Mit der Verfassungsnovelle 1997 wurde der Unabhängige Bundesasylsenat als weiterer unabhängiger Verwaltungssenat mit besonderer Zuständigkeit eingerichtet. 2002 erhielt das Bundesvergabeamt das Recht, Gesetze und Verordnungen anzufechten.

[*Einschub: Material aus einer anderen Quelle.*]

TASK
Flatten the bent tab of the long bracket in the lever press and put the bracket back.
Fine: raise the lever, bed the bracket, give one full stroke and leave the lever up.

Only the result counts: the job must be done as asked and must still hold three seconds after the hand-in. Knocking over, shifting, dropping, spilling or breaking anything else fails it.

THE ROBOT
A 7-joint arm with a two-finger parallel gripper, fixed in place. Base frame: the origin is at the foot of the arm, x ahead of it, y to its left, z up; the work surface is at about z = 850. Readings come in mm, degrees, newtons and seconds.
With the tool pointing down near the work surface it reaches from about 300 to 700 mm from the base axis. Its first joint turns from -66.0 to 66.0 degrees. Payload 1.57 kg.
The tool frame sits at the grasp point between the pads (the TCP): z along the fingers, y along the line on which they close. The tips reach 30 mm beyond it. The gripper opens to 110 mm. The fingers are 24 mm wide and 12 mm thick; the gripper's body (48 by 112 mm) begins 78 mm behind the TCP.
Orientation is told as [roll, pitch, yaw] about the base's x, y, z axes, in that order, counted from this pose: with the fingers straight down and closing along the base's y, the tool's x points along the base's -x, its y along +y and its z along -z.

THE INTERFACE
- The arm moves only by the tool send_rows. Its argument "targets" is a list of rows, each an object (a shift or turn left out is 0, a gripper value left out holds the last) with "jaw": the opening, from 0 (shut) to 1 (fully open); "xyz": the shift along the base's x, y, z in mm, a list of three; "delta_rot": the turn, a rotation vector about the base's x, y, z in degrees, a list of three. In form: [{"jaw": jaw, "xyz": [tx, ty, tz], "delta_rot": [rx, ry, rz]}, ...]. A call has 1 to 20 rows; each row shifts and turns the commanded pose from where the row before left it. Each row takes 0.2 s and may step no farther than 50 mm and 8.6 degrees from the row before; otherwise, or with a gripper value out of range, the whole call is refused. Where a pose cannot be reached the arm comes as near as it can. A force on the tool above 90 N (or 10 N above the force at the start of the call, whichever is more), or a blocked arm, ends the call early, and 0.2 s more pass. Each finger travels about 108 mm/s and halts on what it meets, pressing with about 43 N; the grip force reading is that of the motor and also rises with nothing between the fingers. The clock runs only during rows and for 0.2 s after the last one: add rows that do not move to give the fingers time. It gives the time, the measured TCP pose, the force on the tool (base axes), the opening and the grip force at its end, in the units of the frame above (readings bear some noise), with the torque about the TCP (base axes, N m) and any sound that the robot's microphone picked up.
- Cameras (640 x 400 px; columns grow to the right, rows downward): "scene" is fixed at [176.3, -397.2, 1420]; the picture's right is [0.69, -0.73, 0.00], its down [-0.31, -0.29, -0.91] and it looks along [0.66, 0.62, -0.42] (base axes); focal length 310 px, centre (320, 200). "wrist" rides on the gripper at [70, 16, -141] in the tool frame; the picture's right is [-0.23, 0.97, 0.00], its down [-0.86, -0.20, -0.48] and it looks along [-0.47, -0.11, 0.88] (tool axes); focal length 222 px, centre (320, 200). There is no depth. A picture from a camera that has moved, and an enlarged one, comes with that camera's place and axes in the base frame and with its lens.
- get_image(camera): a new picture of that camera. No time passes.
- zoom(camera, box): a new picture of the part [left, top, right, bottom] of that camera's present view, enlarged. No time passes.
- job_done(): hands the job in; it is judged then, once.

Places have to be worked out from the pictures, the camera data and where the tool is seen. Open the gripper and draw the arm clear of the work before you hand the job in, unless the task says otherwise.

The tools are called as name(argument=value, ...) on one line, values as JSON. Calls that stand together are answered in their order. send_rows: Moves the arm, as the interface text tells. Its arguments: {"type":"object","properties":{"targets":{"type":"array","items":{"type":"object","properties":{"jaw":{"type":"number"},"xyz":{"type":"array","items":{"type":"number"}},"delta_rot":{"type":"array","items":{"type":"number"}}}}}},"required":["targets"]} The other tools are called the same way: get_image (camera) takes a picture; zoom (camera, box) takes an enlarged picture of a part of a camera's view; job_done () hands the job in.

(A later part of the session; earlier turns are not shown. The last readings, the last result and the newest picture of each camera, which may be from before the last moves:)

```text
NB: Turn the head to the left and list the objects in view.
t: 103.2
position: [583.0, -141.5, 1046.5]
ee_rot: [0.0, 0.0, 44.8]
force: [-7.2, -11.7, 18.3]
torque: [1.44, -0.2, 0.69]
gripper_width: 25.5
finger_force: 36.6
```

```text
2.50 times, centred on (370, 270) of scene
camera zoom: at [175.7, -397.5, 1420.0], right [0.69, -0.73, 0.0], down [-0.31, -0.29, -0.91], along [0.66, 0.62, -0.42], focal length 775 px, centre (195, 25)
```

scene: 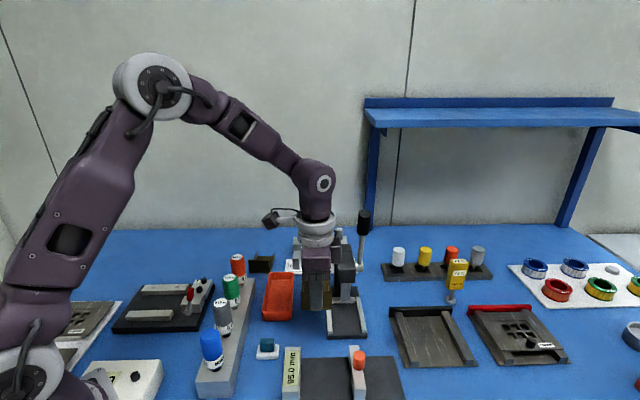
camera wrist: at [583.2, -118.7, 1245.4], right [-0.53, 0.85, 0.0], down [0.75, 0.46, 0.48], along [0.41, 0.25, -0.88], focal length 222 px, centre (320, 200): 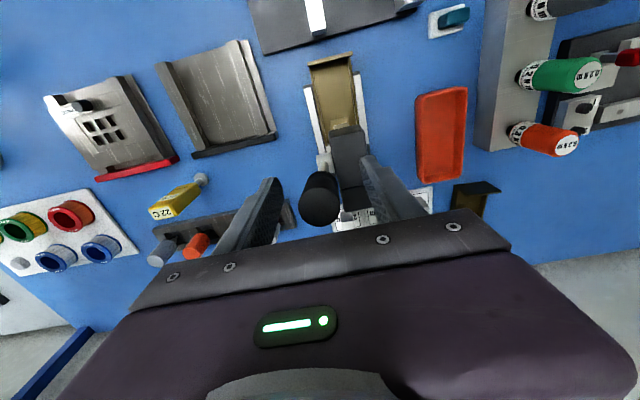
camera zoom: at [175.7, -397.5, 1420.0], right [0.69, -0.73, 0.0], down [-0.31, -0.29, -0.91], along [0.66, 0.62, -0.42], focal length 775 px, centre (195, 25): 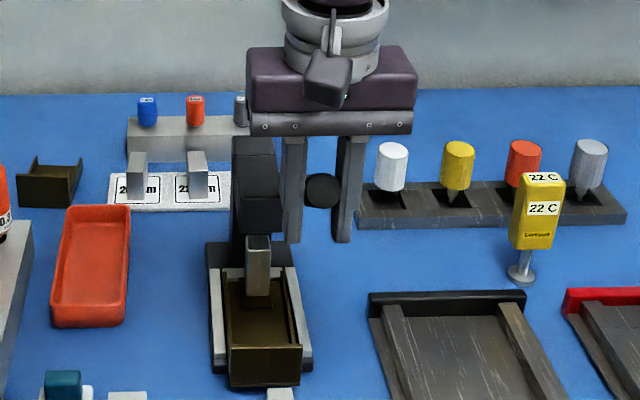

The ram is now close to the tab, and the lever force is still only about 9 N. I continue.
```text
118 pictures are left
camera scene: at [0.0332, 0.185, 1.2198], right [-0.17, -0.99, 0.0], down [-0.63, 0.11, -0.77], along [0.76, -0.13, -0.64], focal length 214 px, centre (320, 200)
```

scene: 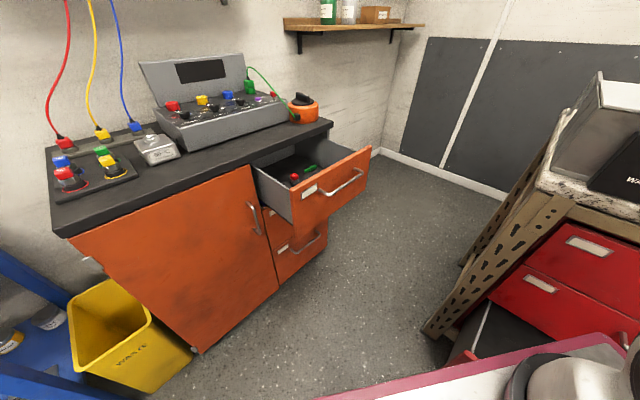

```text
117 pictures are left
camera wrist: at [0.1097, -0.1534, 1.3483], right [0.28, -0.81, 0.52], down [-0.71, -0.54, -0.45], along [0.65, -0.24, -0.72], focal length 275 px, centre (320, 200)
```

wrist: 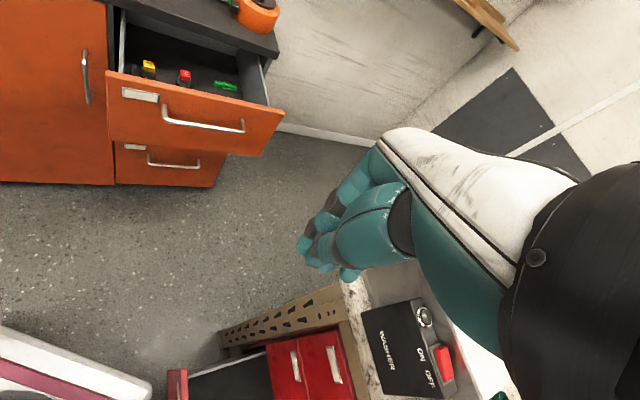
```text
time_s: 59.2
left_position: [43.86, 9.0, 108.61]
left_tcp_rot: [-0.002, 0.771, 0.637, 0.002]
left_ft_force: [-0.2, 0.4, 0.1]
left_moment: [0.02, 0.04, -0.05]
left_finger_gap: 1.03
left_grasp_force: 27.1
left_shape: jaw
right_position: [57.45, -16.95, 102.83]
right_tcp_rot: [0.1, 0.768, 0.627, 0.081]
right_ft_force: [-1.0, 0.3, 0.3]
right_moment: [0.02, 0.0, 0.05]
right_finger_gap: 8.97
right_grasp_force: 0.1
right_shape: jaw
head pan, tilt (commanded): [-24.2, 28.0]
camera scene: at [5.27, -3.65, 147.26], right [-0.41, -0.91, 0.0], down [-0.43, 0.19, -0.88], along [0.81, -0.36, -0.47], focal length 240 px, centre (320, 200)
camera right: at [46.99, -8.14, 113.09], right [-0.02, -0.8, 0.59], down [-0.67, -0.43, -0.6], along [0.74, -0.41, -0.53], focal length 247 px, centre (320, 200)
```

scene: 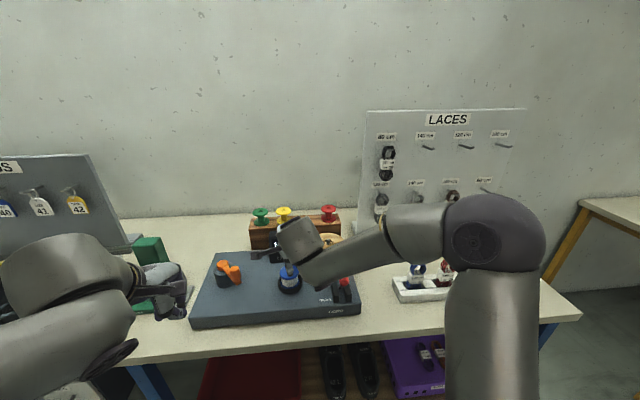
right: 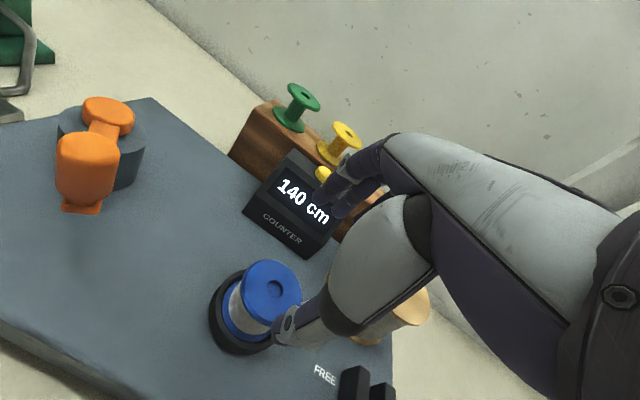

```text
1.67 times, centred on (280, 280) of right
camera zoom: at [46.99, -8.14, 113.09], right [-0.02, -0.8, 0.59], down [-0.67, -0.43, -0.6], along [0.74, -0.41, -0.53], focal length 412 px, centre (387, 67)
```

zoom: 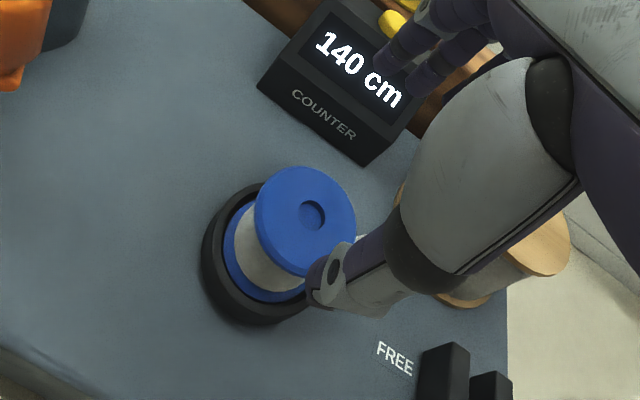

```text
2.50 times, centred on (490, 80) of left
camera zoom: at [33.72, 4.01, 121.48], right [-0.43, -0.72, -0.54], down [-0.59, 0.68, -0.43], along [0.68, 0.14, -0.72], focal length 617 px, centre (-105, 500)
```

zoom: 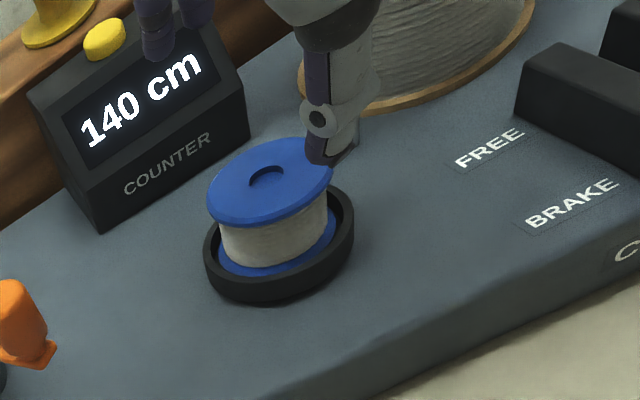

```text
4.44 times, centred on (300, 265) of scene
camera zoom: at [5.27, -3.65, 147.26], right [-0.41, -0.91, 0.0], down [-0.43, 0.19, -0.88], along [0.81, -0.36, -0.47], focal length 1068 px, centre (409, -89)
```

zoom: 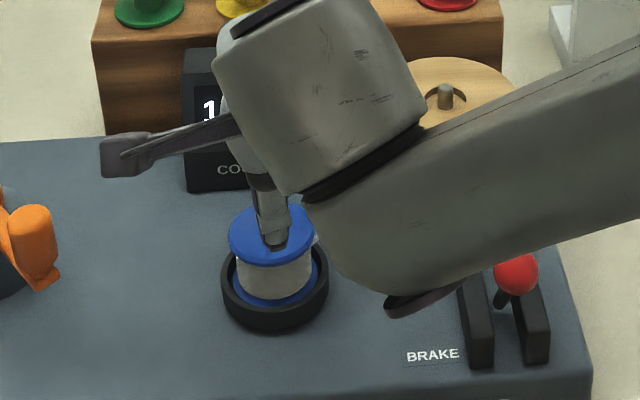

Mit Wirkung 1. Juli 2008 wurde dem Verfassungsgerichtshof die Kompetenz übertragen, über Beschwerden gegen Entscheidungen des Asylgerichtshofes (welcher in Asylsachen als – gerichtsförmig organisierte – Rechtsmittelinstanz an die Stelle des Unabhängigen Asylsenates trat) wegen Verletzung verfassungsgesetzlich gewährleisteter Rechte oder in Rechten wegen Anwendung (vor allem) eines verfassungswidrigen Gesetzes oder einer gesetzwidrigen Verordnung zu entscheiden.
Die mit 1. Jänner 2014 in Kraft getretene Verwaltungsgerichtsbarkeits-Novelle 2012 hat den Rechtsschutz in Angelegenheiten der Verwaltung umfassend neu gestaltet. Der sogenannte administrative Instanzenzug – also die Möglichkeit, verwaltungsbehördliche Entscheidungen bei einer übergeordneten Verwaltungsbehörde zu bekämpfen – wurde (ausgenommen in den Angelegenheiten des eigenen Wirkungsbereichs der Gemeinde) abgeschafft. An die Stelle der bisherigen Rechtsmittelbehörden einschließlich der unabhängigen Verwaltungssenate in den Ländern und des Bundesvergabeamtes traten insgesamt elf Verwaltungsgerichte erster Instanz: das aus dem Asylgerichtshof hervorgegangene Bundesverwaltungsgericht, das Bundesfinanzgericht sowie ein Landesverwaltungsgericht für jedes Bundesland. Gegen die Erkenntnisse und Beschlüsse dieser Gerichte kann Revision beim Verwaltungsgerichtshof und Beschwerde beim Verfassungsgerichtshof erhoben werden.
Die Neuordnung der Verwaltungsgerichtsbarkeit bildete zweifellos die größte Verwaltungsreform seit 1925.
Eine weitere Neuerung trat mit 1. Jänner 2015 in Kraft: die sogenannte „Gesetzesbeschwerde“ (Parteienantrag auf Normenkontrolle). Dieser Rechtsbehelf ermöglicht es jeder Partei eines Verfahrens vor einem ordentlichen Gericht (Straf- oder Zivilgericht), aus Anlass eines Rechtsmittels gegen die in erster Instanz getroffene gerichtliche Entscheidung beim Verfassungsgerichtshof die Aufhebung von Rechtsvorschriften zu beantragen, die in dem betreffenden gerichtlichen Verfahren anzuwenden sind. Gleichzeitig wird der Kreis der Antragsberechtigten insoweit erweitert, als Gesetze in Hinkunft von jedem ordentlichen Gericht – auch wenn es in erster Instanz zuständig ist – wegen Verfassungswidrigkeit beim Verfassungsgerichtshof angefochten werden können.